• **Data shown**
-- BEGIN --

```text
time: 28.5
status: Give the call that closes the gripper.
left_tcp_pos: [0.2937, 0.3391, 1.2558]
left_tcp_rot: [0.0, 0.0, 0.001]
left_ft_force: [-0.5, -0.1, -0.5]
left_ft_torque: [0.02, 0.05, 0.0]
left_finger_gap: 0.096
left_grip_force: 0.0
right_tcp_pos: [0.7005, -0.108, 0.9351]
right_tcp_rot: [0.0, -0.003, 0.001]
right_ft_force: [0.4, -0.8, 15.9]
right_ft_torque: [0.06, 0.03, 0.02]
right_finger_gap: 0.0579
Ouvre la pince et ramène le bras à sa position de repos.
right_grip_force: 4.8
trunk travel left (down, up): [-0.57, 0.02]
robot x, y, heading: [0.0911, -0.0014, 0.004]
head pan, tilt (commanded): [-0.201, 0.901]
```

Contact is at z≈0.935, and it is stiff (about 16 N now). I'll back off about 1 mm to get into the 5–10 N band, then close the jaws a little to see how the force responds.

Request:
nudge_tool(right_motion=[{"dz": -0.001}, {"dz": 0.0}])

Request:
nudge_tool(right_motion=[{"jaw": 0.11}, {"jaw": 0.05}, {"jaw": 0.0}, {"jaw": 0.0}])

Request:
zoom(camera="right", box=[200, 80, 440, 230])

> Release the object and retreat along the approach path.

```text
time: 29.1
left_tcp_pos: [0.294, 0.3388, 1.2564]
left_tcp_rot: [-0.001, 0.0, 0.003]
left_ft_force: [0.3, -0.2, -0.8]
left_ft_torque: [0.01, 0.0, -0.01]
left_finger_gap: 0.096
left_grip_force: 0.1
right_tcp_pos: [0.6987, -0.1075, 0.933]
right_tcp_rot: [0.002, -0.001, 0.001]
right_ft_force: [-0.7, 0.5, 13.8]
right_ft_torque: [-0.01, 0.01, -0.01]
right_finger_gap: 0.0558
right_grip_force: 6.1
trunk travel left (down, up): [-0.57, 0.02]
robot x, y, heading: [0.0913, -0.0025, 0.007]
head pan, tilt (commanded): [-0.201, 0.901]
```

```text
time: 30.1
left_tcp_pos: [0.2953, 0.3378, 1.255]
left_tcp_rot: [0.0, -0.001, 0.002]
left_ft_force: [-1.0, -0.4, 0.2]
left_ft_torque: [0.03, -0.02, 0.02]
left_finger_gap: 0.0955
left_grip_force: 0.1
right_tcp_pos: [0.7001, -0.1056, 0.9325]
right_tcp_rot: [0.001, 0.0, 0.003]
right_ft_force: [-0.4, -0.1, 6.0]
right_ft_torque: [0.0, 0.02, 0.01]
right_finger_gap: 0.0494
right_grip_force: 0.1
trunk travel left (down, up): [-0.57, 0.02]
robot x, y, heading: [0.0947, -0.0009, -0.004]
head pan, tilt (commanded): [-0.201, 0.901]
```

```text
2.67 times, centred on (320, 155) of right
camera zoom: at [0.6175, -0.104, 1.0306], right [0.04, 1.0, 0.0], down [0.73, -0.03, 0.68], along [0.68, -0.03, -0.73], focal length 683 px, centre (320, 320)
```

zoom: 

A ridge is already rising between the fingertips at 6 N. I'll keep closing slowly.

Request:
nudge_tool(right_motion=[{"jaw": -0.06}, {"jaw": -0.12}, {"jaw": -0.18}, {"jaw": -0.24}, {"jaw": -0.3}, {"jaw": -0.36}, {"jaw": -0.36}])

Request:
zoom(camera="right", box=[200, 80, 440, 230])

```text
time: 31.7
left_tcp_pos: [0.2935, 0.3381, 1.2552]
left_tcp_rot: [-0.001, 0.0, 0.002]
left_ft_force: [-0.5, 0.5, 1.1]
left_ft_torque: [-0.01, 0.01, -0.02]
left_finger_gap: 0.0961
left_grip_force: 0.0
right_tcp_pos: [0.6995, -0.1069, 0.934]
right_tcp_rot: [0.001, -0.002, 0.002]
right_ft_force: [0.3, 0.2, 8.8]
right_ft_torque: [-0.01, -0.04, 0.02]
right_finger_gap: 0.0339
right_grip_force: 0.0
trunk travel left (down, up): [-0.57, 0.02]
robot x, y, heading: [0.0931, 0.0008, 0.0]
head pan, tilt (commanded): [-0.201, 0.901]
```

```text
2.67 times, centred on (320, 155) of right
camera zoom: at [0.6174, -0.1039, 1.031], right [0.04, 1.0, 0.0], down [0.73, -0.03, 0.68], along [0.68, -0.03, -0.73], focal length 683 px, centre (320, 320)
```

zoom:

-- END --

• **Instructions to follow**
Return the listing above in its exact form.

• **Solution to the exercise**
```text
time: 28.5
status: Give the call that closes the gripper.
left_tcp_pos: [0.2937, 0.3391, 1.2558]
left_tcp_rot: [0.0, 0.0, 0.001]
left_ft_force: [-0.5, -0.1, -0.5]
left_ft_torque: [0.02, 0.05, 0.0]
left_finger_gap: 0.096
left_grip_force: 0.0
right_tcp_pos: [0.7005, -0.108, 0.9351]
right_tcp_rot: [0.0, -0.003, 0.001]
right_ft_force: [0.4, -0.8, 15.9]
right_ft_torque: [0.06, 0.03, 0.02]
right_finger_gap: 0.0579
Ouvre la pince et ramène le bras à sa position de repos.
right_grip_force: 4.8
trunk travel left (down, up): [-0.57, 0.02]
robot x, y, heading: [0.0911, -0.0014, 0.004]
head pan, tilt (commanded): [-0.201, 0.901]
```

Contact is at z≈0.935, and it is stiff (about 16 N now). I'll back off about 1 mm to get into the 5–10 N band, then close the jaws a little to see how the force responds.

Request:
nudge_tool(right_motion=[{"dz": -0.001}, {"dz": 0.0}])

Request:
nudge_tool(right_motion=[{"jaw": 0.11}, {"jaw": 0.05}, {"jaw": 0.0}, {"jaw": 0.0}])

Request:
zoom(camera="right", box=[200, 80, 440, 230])

> Release the object and retreat along the approach path.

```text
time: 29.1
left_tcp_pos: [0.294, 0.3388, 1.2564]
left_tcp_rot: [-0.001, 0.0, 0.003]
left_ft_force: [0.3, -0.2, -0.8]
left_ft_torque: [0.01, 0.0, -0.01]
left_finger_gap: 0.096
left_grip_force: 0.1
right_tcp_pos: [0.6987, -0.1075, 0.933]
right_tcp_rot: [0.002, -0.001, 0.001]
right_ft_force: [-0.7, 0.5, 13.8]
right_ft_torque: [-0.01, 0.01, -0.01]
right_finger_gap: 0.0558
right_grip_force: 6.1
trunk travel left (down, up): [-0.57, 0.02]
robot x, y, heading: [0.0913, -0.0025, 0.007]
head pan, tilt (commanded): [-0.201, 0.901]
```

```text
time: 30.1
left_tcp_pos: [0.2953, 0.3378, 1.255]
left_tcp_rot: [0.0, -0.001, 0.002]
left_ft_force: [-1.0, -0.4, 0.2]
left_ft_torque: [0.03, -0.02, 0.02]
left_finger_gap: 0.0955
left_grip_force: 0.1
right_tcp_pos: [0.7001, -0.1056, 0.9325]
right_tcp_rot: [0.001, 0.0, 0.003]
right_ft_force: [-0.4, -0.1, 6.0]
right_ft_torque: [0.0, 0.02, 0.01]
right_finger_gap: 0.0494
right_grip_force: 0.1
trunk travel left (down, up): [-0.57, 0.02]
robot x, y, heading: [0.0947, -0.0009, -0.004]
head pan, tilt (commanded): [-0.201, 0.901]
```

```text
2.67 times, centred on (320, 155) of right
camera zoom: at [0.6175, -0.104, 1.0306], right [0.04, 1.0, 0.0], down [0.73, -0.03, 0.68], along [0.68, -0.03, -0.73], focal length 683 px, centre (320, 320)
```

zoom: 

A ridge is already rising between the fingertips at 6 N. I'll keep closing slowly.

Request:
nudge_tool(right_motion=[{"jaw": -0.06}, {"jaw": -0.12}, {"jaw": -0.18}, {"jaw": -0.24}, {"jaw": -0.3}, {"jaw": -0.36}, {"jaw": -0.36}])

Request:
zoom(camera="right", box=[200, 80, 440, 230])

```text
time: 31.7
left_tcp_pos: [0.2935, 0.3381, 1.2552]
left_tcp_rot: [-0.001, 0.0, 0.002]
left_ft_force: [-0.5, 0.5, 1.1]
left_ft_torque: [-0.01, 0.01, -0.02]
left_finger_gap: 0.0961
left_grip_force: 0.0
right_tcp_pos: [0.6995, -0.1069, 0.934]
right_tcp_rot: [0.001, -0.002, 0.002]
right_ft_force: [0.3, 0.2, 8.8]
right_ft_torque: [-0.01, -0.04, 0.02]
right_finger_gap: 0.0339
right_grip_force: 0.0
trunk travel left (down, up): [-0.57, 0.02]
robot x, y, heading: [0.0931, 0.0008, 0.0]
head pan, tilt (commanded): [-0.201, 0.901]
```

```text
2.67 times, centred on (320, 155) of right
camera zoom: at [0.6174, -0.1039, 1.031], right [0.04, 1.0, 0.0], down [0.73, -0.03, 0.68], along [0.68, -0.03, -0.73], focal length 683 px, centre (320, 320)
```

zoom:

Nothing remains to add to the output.